Lynch: I'll not be made scapegoat for HP's utter disarray

HP conflict escalates as software firm's founder cranks up the invective in Sky interview

Autonomy founder Mike Lynch has ratcheted up the war of words with HP by asserting that "I'm not going to be HP's scapegoat for the fact that the company is in utter disarray".

HP stunned the industry earlier this week by claiming that the UK software firm it bought last summer had inflated its value and been guilty of "serious accounting improprieties". The vendor giant alleges that the search specialist inflated its top line by using client hardware sales to book non-existent software revenue. During Q3 HP reported a goodwill writedown of $8.8bn (£5.5bn) related to the acquisition.

Lynch was quick to speak out to strongly refute the claims of misconduct, and the conflict between the two parties continues to escalate. In an interview with Sky News, the former Autonomy boss chalks up the writedown to HP's mismanagement following the buyout.

"This is a company that is in utter chaos; [this week] it delivered its worst results in probably 70 years," said Lynch. "But I'm not going to be HP's scapegoat for the fact that the company is in utter disarray."

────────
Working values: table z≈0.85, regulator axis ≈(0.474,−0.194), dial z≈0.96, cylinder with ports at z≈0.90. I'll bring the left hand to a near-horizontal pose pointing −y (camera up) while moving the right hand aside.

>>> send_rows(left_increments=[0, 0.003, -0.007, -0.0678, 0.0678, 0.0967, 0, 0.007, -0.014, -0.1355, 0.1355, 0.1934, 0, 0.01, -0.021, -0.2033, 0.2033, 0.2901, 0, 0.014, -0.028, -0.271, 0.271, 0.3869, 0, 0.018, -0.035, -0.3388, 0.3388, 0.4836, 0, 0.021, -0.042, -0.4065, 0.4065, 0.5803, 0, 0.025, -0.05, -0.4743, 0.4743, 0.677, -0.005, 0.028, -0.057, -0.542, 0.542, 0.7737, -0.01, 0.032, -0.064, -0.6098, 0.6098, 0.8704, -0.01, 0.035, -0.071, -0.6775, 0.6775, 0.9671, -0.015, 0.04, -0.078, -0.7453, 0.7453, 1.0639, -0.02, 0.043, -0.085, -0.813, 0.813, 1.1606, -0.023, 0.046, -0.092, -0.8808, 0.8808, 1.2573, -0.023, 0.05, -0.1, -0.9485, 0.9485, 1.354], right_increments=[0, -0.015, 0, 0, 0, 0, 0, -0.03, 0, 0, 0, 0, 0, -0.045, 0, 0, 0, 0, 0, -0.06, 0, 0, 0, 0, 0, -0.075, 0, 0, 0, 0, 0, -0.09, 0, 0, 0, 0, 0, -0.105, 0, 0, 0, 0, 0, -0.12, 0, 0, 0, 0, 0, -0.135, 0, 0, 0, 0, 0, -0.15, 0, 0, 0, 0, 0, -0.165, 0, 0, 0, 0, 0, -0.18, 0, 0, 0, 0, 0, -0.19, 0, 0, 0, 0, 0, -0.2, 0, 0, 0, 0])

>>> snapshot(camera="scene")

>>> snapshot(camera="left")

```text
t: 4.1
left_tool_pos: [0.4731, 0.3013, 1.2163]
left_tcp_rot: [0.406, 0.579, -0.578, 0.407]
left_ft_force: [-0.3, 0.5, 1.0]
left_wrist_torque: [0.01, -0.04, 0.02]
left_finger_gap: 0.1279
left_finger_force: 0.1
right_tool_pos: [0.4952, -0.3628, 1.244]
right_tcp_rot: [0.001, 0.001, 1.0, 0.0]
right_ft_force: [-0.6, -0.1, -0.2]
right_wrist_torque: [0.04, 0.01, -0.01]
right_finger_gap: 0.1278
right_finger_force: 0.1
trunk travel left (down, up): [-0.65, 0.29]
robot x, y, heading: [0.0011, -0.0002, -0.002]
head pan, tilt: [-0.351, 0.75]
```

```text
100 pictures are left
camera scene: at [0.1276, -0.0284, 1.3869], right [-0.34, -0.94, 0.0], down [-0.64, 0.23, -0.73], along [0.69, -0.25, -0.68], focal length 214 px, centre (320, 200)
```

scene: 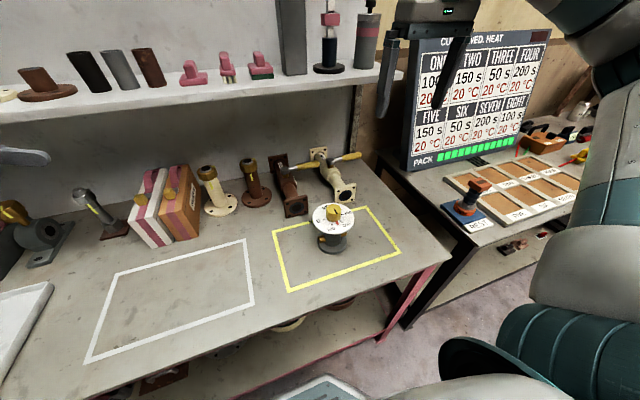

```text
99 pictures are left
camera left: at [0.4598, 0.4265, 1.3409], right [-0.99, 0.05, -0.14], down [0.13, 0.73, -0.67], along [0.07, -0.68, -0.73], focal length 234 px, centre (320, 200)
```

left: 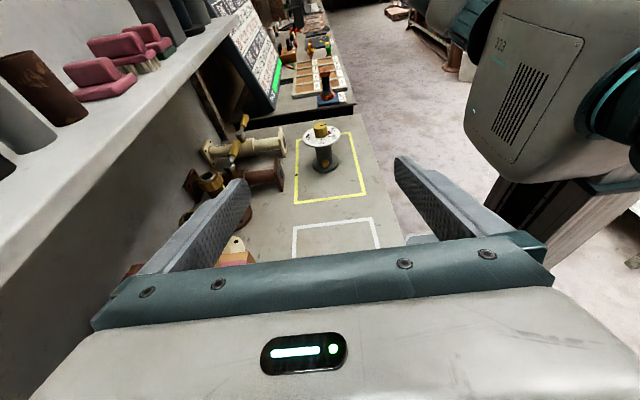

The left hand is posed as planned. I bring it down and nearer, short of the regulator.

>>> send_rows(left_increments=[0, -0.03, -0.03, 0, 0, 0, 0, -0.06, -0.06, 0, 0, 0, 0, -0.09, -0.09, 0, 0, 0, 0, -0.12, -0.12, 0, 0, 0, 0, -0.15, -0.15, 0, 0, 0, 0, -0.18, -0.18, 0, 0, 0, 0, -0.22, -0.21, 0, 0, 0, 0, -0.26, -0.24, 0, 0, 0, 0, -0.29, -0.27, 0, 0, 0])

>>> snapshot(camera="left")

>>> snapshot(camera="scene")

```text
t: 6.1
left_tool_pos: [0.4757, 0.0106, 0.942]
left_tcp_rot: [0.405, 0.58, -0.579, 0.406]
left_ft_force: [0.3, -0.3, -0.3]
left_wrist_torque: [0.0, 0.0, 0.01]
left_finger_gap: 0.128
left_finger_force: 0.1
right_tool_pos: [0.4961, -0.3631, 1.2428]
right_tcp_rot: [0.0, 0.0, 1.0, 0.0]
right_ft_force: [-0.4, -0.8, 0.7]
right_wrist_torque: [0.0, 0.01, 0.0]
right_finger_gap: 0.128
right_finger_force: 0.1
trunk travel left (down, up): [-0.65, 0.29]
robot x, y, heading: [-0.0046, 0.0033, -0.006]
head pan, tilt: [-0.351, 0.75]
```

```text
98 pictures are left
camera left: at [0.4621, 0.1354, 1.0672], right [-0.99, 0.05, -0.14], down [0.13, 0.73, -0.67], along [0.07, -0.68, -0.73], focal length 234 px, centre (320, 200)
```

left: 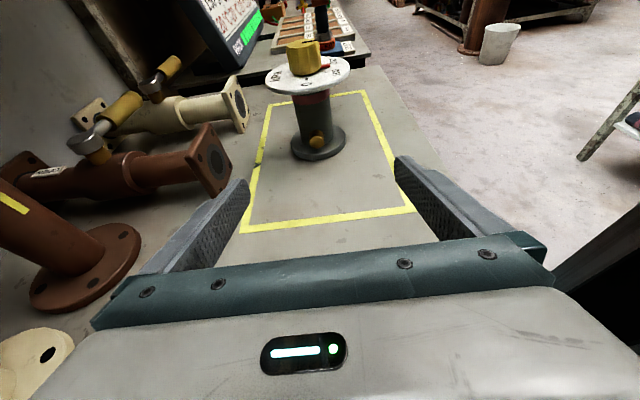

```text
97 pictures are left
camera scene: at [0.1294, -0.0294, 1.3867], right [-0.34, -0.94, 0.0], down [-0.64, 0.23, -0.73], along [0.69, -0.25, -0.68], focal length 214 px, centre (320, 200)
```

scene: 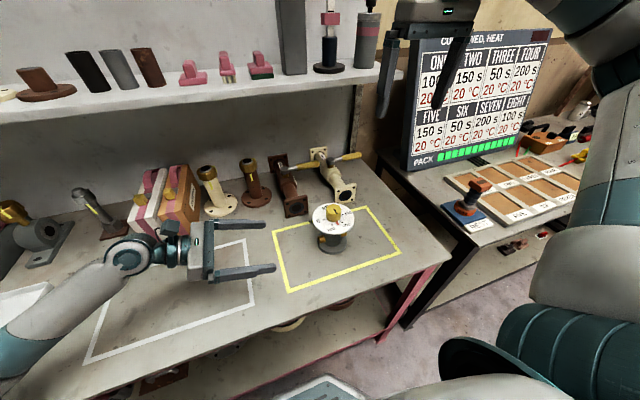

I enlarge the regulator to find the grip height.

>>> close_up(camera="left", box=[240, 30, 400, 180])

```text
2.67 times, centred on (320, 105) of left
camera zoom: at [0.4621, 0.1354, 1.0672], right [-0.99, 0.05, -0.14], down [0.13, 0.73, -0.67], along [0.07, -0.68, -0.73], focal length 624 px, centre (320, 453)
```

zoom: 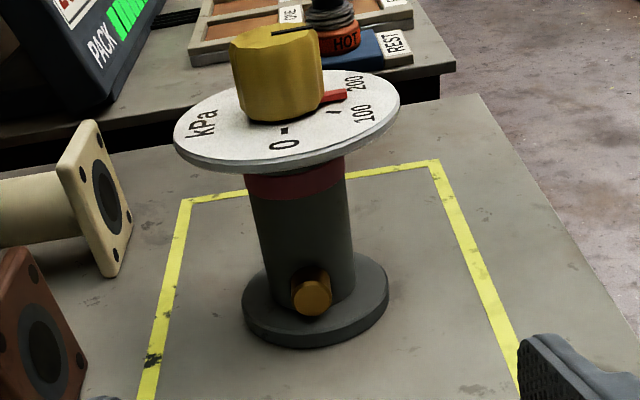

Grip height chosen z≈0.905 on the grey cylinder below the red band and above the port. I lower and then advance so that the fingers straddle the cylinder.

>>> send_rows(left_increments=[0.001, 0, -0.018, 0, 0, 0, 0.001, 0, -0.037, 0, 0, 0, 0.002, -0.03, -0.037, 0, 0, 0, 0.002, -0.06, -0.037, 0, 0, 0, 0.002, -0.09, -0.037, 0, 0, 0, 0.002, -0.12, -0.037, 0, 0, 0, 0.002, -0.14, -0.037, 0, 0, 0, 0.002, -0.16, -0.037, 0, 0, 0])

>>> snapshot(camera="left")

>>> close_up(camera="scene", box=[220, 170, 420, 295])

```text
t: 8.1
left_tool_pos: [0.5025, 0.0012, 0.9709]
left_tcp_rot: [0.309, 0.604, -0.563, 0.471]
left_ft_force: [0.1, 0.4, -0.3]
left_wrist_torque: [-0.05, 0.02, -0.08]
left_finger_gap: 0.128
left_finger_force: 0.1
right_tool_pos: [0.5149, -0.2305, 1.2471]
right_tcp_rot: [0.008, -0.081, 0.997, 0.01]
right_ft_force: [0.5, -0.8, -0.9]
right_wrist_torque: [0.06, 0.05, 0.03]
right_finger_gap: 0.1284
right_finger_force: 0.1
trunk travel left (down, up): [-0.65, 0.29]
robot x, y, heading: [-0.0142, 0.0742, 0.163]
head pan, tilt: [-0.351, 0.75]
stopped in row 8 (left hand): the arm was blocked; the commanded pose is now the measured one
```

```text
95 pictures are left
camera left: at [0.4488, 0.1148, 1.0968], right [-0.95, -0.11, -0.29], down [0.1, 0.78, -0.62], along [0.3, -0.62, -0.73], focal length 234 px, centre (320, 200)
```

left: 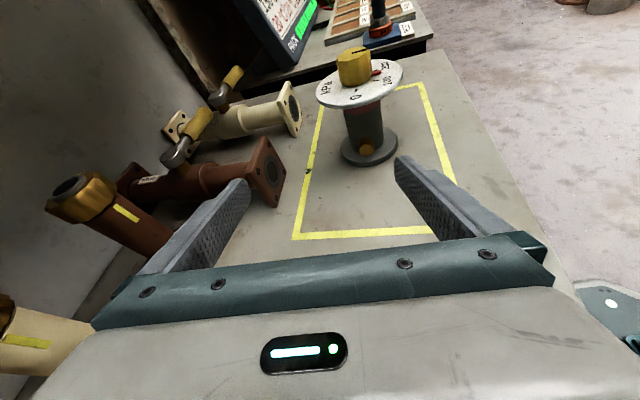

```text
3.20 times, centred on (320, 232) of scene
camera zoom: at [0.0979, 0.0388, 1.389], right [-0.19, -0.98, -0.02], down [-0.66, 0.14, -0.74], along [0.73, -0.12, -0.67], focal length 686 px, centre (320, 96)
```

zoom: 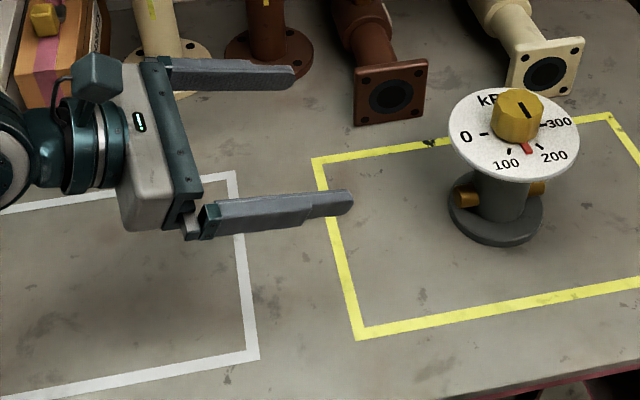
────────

The Autonomy man went on to blame the change in HP's leadership in September 2011, which saw Meg Whitman replace the much-maligned Leo Apotheker, for the deterioration in the software vendor's fortunes.

"Leo... saw the vision of taking Autonomy and doing a big software business in HP," he explained. "The problem was that they were ousted in a coup d'état and suddenly we are a situation where we no longer fitted the flip-flopping strategy."

Lynch also claimed that he has not been contacted by HP regarding the allegations.

"They want to create a lot of PR noise here without having a situation where we can actually answer it," he concluded.